* Start DATASET CONTENT *

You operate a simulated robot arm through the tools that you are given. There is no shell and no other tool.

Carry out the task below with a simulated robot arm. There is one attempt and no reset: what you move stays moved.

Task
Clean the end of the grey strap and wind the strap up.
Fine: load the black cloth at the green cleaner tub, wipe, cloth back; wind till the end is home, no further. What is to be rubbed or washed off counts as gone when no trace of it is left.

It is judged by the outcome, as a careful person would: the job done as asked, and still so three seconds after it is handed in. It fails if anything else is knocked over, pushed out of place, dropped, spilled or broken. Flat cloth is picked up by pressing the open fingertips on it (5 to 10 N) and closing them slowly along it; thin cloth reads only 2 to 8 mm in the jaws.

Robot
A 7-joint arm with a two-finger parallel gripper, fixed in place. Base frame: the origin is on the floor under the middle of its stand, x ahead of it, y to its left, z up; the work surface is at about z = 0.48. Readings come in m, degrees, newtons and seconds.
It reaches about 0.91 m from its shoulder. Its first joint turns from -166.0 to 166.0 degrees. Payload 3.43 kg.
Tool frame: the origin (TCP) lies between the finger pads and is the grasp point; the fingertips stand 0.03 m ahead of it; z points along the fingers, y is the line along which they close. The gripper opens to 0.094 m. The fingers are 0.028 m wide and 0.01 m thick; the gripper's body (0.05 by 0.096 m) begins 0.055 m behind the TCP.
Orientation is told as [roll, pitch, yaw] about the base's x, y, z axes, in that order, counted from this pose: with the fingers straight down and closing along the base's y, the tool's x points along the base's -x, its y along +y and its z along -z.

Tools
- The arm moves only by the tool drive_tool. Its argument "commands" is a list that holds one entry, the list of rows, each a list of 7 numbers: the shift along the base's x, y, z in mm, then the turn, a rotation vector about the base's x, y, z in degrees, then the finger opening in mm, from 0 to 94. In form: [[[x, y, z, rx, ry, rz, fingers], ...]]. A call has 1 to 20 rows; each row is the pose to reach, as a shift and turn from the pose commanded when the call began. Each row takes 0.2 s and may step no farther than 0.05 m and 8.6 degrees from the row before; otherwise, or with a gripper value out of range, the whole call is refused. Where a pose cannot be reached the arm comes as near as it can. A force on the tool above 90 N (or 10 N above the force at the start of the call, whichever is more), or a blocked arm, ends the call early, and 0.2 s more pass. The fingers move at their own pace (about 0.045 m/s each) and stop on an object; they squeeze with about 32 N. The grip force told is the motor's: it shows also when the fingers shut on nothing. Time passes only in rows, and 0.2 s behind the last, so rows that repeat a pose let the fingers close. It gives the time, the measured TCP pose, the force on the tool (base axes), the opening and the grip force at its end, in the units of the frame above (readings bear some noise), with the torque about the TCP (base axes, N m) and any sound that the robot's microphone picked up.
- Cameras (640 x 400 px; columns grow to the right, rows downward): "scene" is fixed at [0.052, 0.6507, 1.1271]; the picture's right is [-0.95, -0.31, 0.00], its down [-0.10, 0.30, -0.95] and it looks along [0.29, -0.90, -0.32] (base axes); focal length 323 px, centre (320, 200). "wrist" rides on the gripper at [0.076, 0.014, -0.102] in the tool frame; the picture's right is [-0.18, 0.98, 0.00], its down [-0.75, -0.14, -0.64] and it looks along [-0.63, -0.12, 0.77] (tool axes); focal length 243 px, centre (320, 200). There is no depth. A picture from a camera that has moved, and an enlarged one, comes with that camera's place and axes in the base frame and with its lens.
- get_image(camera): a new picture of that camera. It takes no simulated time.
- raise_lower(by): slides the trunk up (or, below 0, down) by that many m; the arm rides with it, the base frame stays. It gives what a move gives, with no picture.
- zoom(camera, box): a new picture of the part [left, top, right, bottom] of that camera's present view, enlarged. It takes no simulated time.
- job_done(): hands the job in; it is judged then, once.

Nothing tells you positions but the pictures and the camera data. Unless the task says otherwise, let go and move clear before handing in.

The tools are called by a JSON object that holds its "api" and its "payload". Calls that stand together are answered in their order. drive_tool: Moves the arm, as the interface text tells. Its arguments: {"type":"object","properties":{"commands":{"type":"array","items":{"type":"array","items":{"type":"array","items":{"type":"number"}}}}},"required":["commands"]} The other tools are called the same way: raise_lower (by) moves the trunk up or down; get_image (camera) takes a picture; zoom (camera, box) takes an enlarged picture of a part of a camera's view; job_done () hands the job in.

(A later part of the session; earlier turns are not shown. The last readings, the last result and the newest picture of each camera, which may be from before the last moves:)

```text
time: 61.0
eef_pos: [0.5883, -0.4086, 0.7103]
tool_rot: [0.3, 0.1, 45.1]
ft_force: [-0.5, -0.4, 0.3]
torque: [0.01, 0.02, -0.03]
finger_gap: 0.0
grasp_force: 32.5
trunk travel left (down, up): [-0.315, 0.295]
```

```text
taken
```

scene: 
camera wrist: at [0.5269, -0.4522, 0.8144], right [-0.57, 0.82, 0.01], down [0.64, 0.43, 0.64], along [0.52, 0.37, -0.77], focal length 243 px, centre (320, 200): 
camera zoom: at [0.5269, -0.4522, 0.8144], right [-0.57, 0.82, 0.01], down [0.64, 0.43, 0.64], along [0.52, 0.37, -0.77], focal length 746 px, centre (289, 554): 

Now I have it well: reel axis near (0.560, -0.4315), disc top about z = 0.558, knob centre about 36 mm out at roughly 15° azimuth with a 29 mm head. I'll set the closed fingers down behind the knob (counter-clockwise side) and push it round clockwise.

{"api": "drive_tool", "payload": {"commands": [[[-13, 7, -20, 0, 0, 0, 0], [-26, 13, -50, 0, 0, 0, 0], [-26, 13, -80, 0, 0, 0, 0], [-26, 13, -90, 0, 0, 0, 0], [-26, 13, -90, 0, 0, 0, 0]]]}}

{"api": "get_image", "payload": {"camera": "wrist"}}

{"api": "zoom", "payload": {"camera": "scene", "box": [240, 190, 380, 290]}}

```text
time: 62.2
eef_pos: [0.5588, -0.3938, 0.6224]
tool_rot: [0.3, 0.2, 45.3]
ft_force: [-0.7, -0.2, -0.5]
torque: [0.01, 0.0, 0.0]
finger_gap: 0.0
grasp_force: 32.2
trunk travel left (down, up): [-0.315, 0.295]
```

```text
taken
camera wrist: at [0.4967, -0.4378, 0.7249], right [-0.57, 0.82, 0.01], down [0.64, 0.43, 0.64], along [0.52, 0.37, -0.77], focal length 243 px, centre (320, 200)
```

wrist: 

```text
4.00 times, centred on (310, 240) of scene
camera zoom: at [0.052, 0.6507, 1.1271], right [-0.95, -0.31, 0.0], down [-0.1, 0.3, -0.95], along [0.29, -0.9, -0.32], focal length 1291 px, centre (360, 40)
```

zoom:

* End DATASET CONTENT *

* SET EXERCISE *
Exactly the lines from the line that has "Carry out the" through the line that has "Fine: load the" are to be repeated, both included, with nothing added.

* RESULT OF THIS TASK *
Carry out the task below with a simulated robot arm. There is one attempt and no reset: what you move stays moved.

Task
Clean the end of the grey strap and wind the strap up.
Fine: load the black cloth at the green cleaner tub, wipe, cloth back; wind till the end is home, no further. What is to be rubbed or washed off counts as gone when no trace of it is left.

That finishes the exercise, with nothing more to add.